Trener Sikory: Tomek spełnił swoje marzenie ?

Sikora wywalczył żółtą kamizelkę lidera sobotnim trzecim miejscem w sprincie na 10 km w niemieckim Oberhofie. W niedzielę w biegu masowym na 15 km był 14., ale to wystarczyło do utrzymania prowadzenia. Liderem będzie co najmniej do soboty, wtedy w Ruhpolding odbędą się kolejne zawody PŚ.

W sobotę wygrał Rosjanin Maksym Czudow, drugi był reprezentant gospodarzy Michael Reosch. Obaj strzelali bezbłędnie. Sikora zaczął spokojnie, ale w końcówce był piekielnie szybki. Miał najlepszy czas z zawodników z jednym pudłem. Trzecie miejsce wystarczyło do objęcia prowadzenia w klasyfikacji generalnej, bo bardzo słabo strzelał w sobotę dotychczasowy lider PŚ Norweg Emil Hegle Svendsen. Nie trafił do tarczy aż trzykrotnie i mimo niezłego biegu zajął dopiero 25. lokatę. Sikora, który był wiceliderem z 10 pkt straty, wyprzedzał po sobocie Svendsena o 22 oczka.

- Tomek już po drugim strzelaniu wiedział, że będzie liderem PŚ. Dostawał na bieżąco informację o sytuacji na trasie. Ale dzięki temu, że nie odpuścił do końca, wskoczył na podium. Bez tego nie wyprzedziłby Czecha Michala Slesingra i byłby czwarty - opowiada Sport.pl trener Roman Bondaruk.

To czwarte podium Sikory w sezonie. W grudniu w szwedzkim Östersund był drugi w sprincie i wygrał bieg pościgowy na 12,5 km. Tuż przed świętami w tej samej konkurencji zajął trzecie miejsce w austriackim Hochfielzen.

- Strasznie się cieszę, w Oberhofie spełniłem jedno ze swoich marzeń, ale też jestem potwornie wyczerpany.

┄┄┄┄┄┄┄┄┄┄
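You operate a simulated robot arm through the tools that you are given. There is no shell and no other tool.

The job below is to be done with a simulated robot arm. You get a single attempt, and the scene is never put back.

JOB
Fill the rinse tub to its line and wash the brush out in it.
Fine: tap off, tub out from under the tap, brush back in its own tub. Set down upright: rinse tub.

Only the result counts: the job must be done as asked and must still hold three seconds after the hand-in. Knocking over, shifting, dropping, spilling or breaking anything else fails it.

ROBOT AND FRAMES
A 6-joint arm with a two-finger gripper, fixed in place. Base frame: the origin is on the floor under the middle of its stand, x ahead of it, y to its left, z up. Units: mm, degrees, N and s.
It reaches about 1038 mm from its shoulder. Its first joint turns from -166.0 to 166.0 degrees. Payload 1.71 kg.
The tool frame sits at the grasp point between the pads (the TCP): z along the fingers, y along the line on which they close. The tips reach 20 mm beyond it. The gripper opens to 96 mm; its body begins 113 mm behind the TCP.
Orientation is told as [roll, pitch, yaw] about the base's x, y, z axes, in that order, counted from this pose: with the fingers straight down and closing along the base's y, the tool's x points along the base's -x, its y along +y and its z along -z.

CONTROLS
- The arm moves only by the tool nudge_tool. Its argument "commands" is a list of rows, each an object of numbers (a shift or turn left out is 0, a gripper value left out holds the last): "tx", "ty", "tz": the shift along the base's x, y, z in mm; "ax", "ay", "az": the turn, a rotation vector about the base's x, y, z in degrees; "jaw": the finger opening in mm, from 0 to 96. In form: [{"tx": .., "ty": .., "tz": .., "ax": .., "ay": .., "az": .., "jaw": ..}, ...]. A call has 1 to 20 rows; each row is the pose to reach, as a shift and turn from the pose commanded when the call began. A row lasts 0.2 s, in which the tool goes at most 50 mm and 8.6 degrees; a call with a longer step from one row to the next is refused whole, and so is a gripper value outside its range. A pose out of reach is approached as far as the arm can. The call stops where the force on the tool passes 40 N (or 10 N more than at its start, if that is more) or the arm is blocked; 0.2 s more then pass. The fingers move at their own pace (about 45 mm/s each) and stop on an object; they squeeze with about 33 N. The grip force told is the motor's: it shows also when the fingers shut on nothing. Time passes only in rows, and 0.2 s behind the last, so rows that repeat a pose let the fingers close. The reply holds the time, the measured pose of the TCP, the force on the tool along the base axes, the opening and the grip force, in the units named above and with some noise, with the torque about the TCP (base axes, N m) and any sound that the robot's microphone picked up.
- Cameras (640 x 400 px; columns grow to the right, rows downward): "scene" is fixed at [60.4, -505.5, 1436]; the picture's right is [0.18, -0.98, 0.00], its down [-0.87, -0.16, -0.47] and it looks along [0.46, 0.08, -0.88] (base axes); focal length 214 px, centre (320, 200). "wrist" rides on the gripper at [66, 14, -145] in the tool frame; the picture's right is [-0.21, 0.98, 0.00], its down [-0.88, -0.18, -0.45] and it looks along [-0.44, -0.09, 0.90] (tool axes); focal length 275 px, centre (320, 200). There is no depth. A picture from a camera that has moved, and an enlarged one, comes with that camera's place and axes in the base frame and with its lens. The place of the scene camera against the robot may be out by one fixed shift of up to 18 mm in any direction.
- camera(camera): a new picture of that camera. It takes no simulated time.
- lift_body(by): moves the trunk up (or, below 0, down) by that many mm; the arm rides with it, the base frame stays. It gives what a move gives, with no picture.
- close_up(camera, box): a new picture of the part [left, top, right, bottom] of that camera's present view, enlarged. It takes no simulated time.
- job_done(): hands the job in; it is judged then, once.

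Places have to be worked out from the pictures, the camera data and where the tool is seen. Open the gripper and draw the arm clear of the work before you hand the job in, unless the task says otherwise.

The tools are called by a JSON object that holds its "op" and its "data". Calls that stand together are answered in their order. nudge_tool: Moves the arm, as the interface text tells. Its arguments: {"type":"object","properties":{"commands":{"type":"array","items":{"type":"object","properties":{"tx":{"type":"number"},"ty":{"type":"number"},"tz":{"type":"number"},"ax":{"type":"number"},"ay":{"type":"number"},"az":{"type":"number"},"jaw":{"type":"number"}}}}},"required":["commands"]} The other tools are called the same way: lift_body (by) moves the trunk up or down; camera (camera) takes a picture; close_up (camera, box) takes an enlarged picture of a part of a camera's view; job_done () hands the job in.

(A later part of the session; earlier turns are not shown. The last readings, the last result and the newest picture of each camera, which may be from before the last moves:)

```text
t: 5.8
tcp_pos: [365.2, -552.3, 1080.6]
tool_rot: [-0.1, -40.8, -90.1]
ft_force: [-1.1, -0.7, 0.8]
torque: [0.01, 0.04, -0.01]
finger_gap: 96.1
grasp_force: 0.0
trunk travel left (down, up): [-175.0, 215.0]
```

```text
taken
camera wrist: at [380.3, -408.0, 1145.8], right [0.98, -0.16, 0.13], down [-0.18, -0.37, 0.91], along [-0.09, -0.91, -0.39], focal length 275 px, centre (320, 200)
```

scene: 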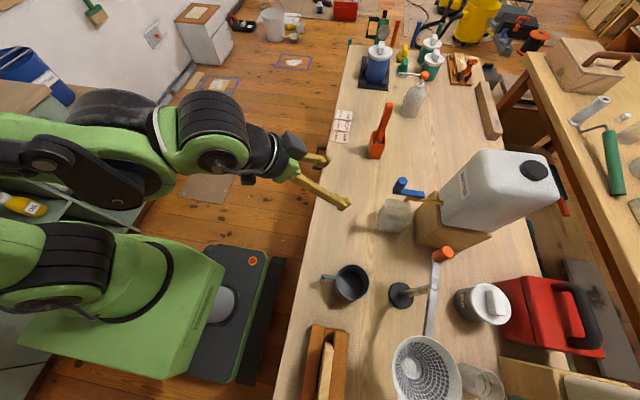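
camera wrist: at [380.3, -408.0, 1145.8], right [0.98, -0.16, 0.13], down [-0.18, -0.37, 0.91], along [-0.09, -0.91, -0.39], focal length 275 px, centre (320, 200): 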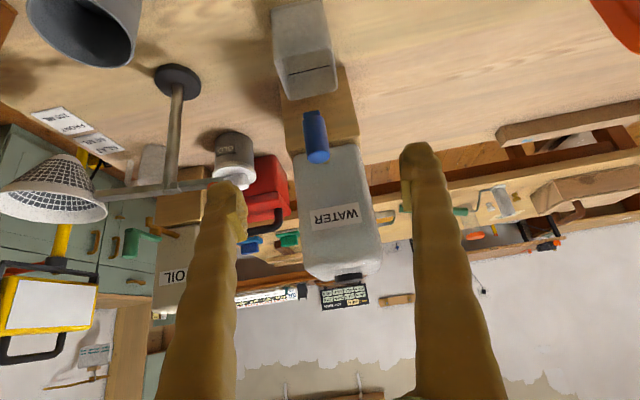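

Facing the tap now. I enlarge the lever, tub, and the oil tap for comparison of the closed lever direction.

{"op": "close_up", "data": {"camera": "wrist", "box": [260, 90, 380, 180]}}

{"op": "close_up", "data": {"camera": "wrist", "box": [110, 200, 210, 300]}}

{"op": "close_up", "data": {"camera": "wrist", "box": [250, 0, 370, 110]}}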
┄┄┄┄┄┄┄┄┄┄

To był najbardziej męczący start w sezonie - mówił po sobotnim sprincie Sikora, którego podczas dekoracji na podium oklaskiwało 21 tys. kibiców. Oberhof to biatlonowa świątynia, najważniejszy obiekt na świecie. W niemieckim ZDF zawody oglądało blisko 5 mln widzów.

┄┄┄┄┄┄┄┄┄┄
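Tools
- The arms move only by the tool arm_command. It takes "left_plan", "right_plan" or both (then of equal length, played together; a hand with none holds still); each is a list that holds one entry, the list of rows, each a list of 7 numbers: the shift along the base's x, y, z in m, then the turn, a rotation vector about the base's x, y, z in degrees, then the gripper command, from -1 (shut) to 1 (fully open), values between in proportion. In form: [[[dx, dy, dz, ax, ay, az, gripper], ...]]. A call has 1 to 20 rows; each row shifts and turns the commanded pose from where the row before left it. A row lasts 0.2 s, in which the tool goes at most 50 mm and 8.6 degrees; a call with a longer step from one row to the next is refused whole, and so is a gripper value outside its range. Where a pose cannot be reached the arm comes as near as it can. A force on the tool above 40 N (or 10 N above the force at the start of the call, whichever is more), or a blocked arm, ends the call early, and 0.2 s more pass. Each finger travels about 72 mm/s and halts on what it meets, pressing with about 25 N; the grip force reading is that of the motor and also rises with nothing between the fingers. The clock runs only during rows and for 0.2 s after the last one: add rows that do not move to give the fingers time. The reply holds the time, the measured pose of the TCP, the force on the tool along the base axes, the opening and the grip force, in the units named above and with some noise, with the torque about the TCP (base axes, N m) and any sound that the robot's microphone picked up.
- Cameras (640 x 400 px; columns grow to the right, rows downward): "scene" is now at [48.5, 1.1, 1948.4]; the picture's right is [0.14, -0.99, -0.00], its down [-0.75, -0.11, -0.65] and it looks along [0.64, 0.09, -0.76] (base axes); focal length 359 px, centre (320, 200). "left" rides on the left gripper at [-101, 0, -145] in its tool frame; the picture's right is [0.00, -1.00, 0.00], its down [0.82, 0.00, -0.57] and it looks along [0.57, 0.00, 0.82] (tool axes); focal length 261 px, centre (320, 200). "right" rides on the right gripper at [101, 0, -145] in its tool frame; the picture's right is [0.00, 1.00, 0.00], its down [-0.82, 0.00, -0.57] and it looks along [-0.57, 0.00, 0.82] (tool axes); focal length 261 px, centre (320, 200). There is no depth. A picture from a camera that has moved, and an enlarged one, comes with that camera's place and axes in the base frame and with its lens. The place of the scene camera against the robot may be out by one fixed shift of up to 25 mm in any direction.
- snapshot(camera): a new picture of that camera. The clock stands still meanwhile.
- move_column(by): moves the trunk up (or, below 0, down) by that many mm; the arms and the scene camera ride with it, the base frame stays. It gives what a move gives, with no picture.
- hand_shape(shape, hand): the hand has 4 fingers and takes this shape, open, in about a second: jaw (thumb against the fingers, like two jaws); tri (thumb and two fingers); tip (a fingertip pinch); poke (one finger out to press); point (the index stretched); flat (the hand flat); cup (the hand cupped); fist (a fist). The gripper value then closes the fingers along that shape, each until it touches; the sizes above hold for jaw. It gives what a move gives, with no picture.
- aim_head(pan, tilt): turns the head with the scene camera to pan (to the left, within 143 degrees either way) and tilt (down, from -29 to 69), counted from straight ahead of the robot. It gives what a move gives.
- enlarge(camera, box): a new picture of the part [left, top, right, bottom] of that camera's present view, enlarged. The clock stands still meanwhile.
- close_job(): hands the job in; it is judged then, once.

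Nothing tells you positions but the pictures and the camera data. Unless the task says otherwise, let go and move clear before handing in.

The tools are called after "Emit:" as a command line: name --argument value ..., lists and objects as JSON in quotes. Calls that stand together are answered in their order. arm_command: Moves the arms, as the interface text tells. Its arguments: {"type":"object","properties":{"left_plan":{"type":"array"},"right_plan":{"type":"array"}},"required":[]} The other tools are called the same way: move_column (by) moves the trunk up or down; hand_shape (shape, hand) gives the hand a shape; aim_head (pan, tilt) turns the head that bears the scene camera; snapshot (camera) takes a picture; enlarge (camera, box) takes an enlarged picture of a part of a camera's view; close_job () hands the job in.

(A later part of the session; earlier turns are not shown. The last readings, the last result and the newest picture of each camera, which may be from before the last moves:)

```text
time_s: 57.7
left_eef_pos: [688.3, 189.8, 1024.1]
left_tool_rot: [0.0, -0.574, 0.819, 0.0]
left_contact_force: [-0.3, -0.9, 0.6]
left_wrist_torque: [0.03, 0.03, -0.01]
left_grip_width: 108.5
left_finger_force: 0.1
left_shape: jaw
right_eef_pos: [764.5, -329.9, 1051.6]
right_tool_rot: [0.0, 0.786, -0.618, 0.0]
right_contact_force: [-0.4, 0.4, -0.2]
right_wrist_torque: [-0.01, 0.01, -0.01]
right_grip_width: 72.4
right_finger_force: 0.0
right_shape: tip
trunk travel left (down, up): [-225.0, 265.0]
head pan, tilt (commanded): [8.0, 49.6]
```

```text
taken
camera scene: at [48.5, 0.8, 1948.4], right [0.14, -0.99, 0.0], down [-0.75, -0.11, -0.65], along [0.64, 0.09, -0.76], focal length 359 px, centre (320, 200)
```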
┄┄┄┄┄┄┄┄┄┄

W niedzielę, na początku biegu masowego na 15 km, w którym startuje tylko 30 najlepszych w PŚ, Sikora spisywał się znakomicie. Pierwsze strzelanie miał bezbłędne i prowadził. Ale potem, gdy obok niego szybko poderwał się po bezbłędnym drugim strzelaniu Włoch Christian de Lorenzi, dwukrotnie chybił.

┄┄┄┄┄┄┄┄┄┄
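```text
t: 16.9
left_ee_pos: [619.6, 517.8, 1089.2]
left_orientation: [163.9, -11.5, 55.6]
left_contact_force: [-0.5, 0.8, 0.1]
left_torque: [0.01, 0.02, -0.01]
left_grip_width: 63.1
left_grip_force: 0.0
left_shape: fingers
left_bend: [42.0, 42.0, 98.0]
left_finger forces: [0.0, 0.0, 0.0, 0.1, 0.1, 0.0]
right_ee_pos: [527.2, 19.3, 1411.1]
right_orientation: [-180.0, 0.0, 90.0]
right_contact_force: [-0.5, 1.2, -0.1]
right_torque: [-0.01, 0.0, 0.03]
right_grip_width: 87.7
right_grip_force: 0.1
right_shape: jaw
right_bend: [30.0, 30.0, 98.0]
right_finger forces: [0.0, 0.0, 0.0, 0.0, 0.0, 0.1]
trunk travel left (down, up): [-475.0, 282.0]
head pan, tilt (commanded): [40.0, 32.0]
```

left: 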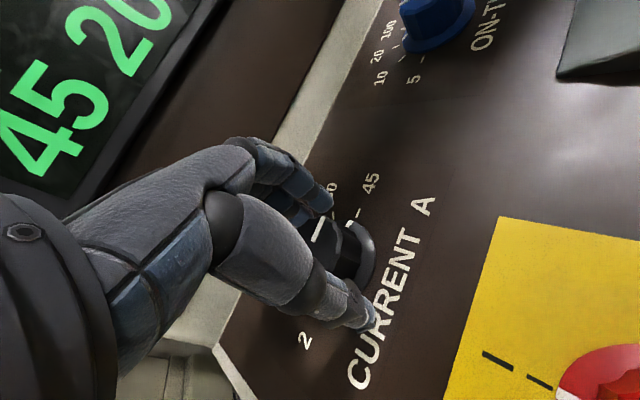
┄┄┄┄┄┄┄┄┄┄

- To nie nerwy, to wiatr - przekonuje trener Bondaruk. Sikora spadł poza dwudziestkę i wirtualnym liderem PŚ znów był Svendsen. Do końca była wojna nerwów, bo Polak pudłował jeszcze trzykrotnie, ale uratowało go to, że znów biegł rewelacyjnie - miał trzeci czas w stawce 30 zawodników i mimo pięciu pudeł finiszował czternasty. Pomogło też to, że Svendsen nie trafił trzykrotnie i był czwarty. Wygrał Austriak Christoph Sumann. Sikora utrzymał prowadzenie w PŚ, ale przewaga nad Svendsenem zmalała z 22 do sześciu punktów.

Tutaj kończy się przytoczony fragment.